BALTIMORE, MD—Maryland Attorney General Brian E. Frosh announced on Monday that the Maryland State Retirement and Pension System has received $405,208.53 in restitution from Union Bank of Switzerland (UBS). In addition, the Attorney General’s Office received $296,000 as payment for its work on the related investigation into fraudulent conduct by major banks involving the manipulation of the LIBOR benchmark interest rate.
LIBOR, which stands for London Interbank Offered Rate, is a benchmark interest rate that affects financial instruments worth trillions of dollars and has a widespread impact on global markets and ordinary consumers. The rate is an average interest rate of the rate a panel composed of 16 major banks will lend money to one another and is set on a daily basis with each bank submitting confidentially and independently its true and accurate lending rate for that day.
The LIBOR rate serves as a reference for all types of financial transactions.
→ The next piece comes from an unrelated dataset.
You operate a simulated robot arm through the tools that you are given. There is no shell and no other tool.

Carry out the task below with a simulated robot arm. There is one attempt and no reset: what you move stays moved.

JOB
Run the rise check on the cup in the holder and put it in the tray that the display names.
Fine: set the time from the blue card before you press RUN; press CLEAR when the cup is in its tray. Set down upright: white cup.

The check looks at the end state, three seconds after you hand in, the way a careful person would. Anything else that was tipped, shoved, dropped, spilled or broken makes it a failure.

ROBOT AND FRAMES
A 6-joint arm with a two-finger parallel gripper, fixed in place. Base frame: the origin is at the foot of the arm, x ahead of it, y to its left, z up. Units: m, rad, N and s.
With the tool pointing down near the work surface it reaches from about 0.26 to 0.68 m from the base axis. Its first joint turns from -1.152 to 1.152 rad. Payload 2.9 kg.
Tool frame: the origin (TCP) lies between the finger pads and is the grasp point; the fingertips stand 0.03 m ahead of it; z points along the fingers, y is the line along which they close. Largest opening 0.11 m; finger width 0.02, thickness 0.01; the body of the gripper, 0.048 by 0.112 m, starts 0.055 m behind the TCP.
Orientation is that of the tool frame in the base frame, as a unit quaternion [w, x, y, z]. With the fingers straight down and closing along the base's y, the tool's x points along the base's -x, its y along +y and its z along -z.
UBS was one of the 16 panel banks that sets LIBOR. During the financial crisis of 2008, UBS at times made LIBOR submissions calculated to avoid negative publicity, or at the request of UBS traders, lowered or raised their submissions rather than submit accurate submissions in order to favor the bank in certain financial transactions.
As a result of its fraudulent conduct, UBS made millions in unjust gains when government agencies and not-for-profit organizations entered into financial contracts with UBS that were based on LIBOR without knowing that UBS and other banks were manipulating LIBOR submissions.
“As a result of the fraudulent conduct by UBS and other international banks, Maryland agencies and non-profits suffered financial losses,” said Attorney General Frosh. “Today’s announcement is the most recent of several settlements my office has obtained for state agencies, local governments, and non-profits for the harm that they suffered.”
UBS is one of four of the LIBOR setting panel banks that has settled with Maryland and the other State Attorneys General to resolve claims of LIBOR manipulation. The other banks are Citibank, Barclays and Deutsche Bank. The states have collected over $500 million in payments from these banks, several millions of which have been returned as restitution to Maryland institutions.